What researchers found was that the participants who regularly meditated were more successful in picking the paintings that were most likely to offer rewards, indicating they’d developed an ability to learn from positive outcomes. Meanwhile, the non-meditators’ tendency to learn from low probability pairings suggested a tendency to learn from negative outcomes.  

 

"Humans have been meditating for over 2000 years, but the neural mechanisms of this practice are still relatively unknown,” says Paul Knytl, lead author and Ph.D. candidate in psychology at the University of Surrey. “These findings demonstrate that, on a deep level, meditators respond to feedback in a more even-handed way than non-meditators, which may help to explain some of the psychological benefits they experience from the practice.”

 

Participants’ reactions were also measured through EEG monitoring, a non-invasive method for recording electrical patterns within the brain. What the EEG helped researchers see was the brain activity during responses to both negative and positive feedback throughout the study.

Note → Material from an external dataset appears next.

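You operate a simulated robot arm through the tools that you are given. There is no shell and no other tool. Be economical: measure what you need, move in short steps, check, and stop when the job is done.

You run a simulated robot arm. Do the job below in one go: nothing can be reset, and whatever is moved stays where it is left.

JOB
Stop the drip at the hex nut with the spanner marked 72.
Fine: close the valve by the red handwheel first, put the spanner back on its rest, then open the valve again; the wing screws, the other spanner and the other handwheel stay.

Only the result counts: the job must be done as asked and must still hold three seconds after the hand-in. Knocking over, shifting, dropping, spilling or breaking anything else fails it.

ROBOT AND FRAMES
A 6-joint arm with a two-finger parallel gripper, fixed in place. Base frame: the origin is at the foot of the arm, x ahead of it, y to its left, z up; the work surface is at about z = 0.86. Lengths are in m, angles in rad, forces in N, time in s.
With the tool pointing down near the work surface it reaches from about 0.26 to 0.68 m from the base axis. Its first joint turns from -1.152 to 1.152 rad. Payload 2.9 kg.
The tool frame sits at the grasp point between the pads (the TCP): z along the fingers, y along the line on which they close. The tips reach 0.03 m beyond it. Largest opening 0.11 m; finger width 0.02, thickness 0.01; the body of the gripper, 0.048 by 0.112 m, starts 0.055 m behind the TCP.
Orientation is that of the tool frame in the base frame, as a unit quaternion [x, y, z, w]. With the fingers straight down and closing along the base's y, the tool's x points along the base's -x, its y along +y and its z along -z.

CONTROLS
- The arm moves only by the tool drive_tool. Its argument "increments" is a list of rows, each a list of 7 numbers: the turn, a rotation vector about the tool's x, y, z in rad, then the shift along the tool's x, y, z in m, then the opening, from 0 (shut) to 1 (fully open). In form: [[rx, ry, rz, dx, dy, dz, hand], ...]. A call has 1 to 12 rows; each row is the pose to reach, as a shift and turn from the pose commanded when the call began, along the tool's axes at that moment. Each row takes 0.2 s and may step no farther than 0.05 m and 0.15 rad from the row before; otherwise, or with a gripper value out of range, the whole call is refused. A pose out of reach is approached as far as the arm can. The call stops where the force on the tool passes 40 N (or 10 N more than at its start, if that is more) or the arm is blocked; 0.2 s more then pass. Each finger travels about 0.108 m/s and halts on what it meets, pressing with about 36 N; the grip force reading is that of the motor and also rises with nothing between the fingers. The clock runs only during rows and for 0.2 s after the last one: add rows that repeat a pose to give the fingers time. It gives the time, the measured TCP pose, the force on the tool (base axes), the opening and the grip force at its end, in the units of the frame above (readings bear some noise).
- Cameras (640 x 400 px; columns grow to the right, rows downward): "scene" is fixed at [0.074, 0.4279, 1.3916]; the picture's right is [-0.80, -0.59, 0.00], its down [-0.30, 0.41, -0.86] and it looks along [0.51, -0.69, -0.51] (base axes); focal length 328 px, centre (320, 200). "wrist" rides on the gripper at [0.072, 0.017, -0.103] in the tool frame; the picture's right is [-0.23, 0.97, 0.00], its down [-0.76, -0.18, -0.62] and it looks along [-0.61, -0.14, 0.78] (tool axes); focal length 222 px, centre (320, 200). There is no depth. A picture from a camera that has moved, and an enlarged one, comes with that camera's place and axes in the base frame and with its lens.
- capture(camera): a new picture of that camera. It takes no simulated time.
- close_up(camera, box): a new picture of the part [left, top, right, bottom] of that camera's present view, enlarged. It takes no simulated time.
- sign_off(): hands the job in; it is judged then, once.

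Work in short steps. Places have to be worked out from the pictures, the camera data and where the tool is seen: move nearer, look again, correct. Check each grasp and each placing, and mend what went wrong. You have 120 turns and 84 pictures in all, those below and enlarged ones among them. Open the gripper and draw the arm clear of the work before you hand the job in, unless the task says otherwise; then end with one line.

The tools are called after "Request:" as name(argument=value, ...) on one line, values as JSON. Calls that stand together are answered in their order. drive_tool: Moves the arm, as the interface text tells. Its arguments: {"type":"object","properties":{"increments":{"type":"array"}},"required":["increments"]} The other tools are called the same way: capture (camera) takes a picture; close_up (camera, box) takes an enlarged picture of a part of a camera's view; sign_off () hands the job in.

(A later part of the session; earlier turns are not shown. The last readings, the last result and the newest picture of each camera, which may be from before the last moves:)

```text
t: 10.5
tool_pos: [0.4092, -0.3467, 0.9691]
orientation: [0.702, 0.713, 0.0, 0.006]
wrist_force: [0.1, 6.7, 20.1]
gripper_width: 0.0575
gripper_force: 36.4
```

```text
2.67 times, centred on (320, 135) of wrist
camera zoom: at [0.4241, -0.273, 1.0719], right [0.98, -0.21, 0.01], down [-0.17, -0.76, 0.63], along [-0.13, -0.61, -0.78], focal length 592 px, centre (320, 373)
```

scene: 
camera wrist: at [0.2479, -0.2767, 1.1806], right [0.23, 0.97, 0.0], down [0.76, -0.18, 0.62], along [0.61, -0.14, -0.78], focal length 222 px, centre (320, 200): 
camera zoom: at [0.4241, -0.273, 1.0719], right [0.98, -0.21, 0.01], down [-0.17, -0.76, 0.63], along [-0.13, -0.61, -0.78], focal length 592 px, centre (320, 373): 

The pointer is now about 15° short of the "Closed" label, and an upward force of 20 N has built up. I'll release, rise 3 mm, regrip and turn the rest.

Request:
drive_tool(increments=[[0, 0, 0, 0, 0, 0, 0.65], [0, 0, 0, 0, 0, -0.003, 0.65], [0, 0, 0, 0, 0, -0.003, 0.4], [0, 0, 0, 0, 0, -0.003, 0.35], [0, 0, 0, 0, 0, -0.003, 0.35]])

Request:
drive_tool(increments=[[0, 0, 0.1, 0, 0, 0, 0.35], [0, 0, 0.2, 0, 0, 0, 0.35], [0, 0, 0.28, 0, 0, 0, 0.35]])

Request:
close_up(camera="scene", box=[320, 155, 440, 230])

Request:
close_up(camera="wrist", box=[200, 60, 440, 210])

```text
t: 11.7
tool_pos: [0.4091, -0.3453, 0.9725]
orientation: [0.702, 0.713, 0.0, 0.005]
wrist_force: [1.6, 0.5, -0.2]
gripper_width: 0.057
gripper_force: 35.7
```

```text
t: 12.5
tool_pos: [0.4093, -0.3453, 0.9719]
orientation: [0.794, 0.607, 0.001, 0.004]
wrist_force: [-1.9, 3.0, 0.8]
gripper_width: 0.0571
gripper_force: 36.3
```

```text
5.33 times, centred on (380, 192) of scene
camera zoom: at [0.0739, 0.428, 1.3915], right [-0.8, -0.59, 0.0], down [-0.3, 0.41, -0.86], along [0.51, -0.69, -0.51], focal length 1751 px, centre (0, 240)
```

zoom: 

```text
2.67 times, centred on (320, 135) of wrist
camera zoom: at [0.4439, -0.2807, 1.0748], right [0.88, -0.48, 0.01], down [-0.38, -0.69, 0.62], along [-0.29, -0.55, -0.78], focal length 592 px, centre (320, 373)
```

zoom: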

All three groups of participants in the study responded to positive feedback similarly, yet the neurological responses to negative feedback were shown to be highest in the non-meditating group, with the novice group and then the experienced meditators behind them in that respective order. The results of that aspect of the study indicate that the brains of regular and experienced meditators simply are less affected by or don’t respond to negative feedback, with researchers theorizing this is due to the heightened or altered dopamine levels — a feel-good hormone — caused by meditation. Previous studies have shown that dopamine can have this positive effect on our brain’s ability to process information, while this study linked it to meditation specifically. 

 

"Meditation is a powerful tool for the body and the mind,” says Bertram Opitz, Professor in Neuroimaging and Cognitive Neuroscience at the University of Surrey. “It can reduce stress and improve immune function. What we have found is that it can also impact on how we receive feedback, i.e. if we quickly learn from our mistakes or if we need to keep making them before we find the right answer. If it is the latter this can impact how individuals perform in the workplace or classroom. Such individuals may benefit from meditation to increase their productivity or prevent them from falling behind in their studies."

 

So of course, this study supports the belief that meditation is good for you. There’s a laundry list of health benefits that have been associated with meditation for years, including increased focus, a noted reduction in stress and anxiety, an improvement in cardiovascular health, and even improving sleep health, which has other far-reaching positive health benefits. And the research behind these effects is nothing new. One recent study even went as far as to examine understanding of near-death experiences through the meditation practitioners. 

 

“The practice of using meditation to gain a better understanding of death is longstanding, particularly in Buddhism where ancient texts exist that aim to help spiritual practitioners prepare for, or gain insight into, the process of dying,” said William Van Gordon, a psychologist, meditation teacher, and one of the authors of the study. “However, to date, no study has sought to investigate whether this practice is ongoing, what psycho-spiritual changes it elicits, and why some advanced meditators choose to engage in it.” 

 

Meanwhile, another recent study observing meditation’s influence on the brain discovered that meditators have more lucid dreams — an experience in which a dreamer is aware they’re dreaming and can, therefore, control much of what happens —  than non-meditators. 

 

In that study, just 38 people who had been practicing meditation for at least five years and a little more than three hours per week were measured against 140 non-meditators. 

 

“Many authors have pointed to strong conceptual and theoretical connections between meditation practice and lucid dreaming, but little empirical work has addressed this idea,” Benjamin Baird of the University of Wisconsin–Madison, the corresponding author of the study. “People who regularly practice meditation report more frequent lucid dreams. This may be connected to differences in trait mindfulness that we observed, though further research is needed to test this idea.” 

 

The trait mindfulness referred to by Baird is a type of meditation meant to give focus to everything a person is sensing and feeling in the moment without interpretation or judgment. The practice itself is done through focused breathing methods, guided images, and other techniques that relax the body to help control or reduce stress. While the effects can vary from person to person, what the new study published in the Journal of Cognitive, Affective & Behavioral

Neuroscience points to is that while meditation didn’t heighten an awareness of positive feedback, it did seem to block a focus on negative feedback, and potentially heightening the brain’s ability to absorb and retain new information that would otherwise be overlooked or take longer to recognize.